[Data segment start]
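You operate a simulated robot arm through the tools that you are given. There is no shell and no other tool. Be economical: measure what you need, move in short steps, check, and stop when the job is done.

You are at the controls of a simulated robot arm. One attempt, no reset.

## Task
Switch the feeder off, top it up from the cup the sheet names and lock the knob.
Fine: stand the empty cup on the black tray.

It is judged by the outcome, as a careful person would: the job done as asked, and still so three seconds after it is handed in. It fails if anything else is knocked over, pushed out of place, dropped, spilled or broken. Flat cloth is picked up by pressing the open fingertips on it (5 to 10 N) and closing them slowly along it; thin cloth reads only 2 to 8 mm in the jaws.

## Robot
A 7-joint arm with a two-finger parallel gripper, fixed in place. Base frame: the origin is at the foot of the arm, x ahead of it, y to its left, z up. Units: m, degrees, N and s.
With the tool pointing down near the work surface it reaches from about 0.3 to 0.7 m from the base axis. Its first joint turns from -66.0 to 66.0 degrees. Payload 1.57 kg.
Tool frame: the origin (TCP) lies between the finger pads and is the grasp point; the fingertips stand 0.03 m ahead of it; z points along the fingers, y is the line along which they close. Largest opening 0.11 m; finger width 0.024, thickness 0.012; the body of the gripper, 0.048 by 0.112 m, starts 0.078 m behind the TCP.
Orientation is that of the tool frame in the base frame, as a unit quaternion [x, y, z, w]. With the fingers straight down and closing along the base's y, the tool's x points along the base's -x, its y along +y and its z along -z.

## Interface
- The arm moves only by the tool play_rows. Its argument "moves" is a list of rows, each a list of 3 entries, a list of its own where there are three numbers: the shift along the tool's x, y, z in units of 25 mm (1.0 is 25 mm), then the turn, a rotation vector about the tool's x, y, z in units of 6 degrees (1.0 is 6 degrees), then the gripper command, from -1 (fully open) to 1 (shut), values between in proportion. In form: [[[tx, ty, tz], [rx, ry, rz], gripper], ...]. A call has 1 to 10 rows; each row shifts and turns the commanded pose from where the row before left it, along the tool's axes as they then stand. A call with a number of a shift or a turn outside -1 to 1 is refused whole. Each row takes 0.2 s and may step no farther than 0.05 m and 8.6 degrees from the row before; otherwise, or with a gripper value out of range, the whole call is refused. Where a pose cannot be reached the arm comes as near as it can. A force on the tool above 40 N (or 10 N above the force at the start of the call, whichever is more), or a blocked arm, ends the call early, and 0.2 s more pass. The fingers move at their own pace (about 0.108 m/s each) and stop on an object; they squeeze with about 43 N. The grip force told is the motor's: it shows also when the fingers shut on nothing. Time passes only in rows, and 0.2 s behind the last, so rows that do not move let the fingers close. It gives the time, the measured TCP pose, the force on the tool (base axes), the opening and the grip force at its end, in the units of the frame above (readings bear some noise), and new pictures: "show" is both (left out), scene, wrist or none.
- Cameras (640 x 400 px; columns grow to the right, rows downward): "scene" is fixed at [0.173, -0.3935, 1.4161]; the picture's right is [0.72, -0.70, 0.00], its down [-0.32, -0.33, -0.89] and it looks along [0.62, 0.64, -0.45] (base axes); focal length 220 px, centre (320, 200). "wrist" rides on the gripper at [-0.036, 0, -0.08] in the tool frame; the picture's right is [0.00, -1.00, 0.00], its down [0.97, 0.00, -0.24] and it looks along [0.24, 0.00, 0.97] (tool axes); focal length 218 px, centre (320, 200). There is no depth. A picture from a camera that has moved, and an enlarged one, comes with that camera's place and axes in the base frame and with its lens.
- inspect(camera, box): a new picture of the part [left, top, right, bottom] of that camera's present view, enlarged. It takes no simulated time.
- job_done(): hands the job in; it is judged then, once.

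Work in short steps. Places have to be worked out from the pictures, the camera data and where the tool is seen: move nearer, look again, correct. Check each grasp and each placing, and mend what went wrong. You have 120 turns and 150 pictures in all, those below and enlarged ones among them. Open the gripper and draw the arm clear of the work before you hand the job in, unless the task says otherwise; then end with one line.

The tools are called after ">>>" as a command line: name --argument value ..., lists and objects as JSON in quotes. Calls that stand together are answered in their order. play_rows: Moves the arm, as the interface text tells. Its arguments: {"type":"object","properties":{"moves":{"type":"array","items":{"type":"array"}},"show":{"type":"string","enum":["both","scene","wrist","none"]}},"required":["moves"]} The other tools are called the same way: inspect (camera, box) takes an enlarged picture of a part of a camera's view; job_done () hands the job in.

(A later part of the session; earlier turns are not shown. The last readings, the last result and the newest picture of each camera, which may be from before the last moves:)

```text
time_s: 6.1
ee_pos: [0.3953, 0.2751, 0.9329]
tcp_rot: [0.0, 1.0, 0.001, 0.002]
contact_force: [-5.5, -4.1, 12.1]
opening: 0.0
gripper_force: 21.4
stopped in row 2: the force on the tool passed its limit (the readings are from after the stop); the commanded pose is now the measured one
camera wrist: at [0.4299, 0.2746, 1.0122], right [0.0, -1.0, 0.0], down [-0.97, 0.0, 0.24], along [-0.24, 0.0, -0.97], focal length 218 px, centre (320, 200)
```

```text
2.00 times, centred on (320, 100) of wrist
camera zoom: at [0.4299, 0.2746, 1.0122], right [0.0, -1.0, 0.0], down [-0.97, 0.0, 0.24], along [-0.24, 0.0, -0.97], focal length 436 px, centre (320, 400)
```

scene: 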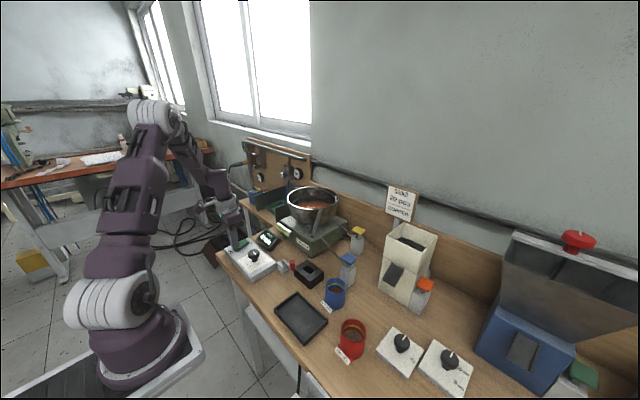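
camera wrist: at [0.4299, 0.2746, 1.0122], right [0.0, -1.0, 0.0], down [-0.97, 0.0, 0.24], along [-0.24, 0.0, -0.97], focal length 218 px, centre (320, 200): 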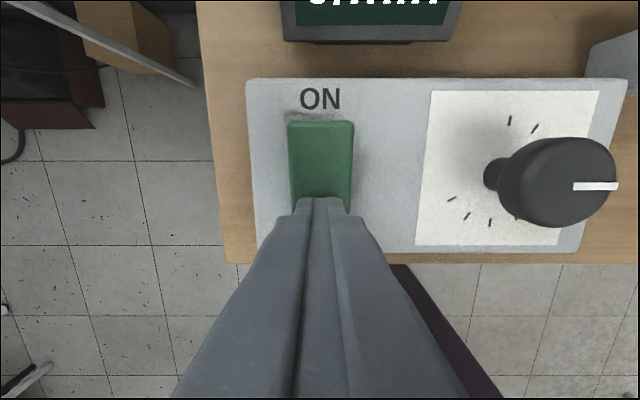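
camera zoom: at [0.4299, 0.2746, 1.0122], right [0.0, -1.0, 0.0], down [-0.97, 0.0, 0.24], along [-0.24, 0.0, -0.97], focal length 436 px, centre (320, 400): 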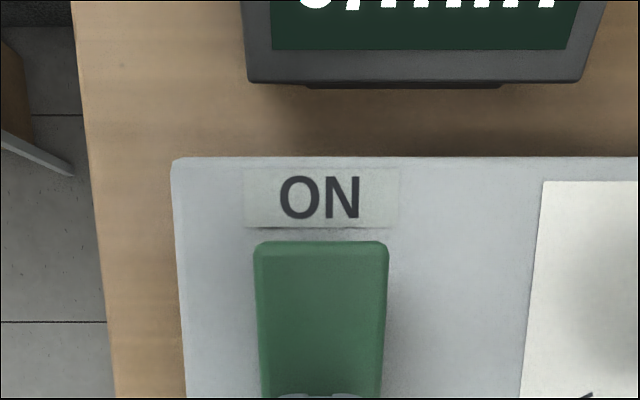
[Data segment end]
[Excerpted passage start]
Supreme Court of Alabama
Nov 12, 1942
10 So. 2d 285 (Ala. 1942)

Opinion

6 Div. 995.

October 8, 1942. Rehearing Denied November 12, 1942.

Appeal from Circuit Court, Jefferson County, Bessemer Division; Gardner Goodwyn, Judge.

Action under Fair Labor Standards Act of 1938, 29 U.S.C.A. § 201 et seq., by Wylie L. Shaw against Acme Lumber Company, Inc. From a judgment for plaintiff, defendant appeals.

Affirmed.

The complaint is, in pertinent part, as follows:

"(2) That defendant herein is a corporation organized and existing under and by virtue of the laws of the State of Alabama, and at all times mentioned herein Defendant was engaged in the manufacture and production of lumber and building materials at its plant at Bessemer, Alabama; that said lumber and building material so manufactured or produced by Defendant have been produced for interstate commerce, and a substantial portion thereof have been sold, offered for transportation, transported, shipped and delivered by Defendant in interstate commerce from defendant's said plant to various points outside the State of Alabama; that said lumber and building materials so manufactured and produced by defendant compete with similar goods produced in other states, and defendant in such business competes with manufacturers and producers of like goods in other states.

"(3) That Plaintiff, at all times herein mentioned, was employed by Defendant at its said plant at Bessemer, Alabama, where the above mentioned goods and merchandise are manufactured and produced and shipped, and in and about his said employment plaintiff performed the following duties and functions which were required of him by the terms of his employment with this Defendant, to-wit, he acted as a night watchman on and over Defendant's plant, equipment, materials, merchandise and supplies, he guarded and protected defendant's machinery, equipment, merchandise and lumber, he gassed and serviced automobile trucks used by Defendant in and about said operations and business, he cleaned, protected and guarded defendant's office at its said plant, answered the telephone while on duty, and from time to time transmitted orders from defendant's manager in charge of said plant and operation to other employees of the Defendant who were then and there engaged in and about their duties in connection with the manufacture and sale of the goods and merchandise hereinabove referred to. And functions performed by said Plaintiff are an essential part of the production of lumber and are necessary operations to the completion of the manufacture of said lumber of which a substantial portion is subsequently shipped outside the State."
[Excerpted passage end]
Please copy out the portion of the excerpted passage from "Action under Fair" to "plaintiff, defendant appeals." without changes.

Action under Fair Labor Standards Act of 1938, 29 U.S.C.A. § 201 et seq., by Wylie L. Shaw against Acme Lumber Company, Inc. From a judgment for plaintiff, defendant appeals.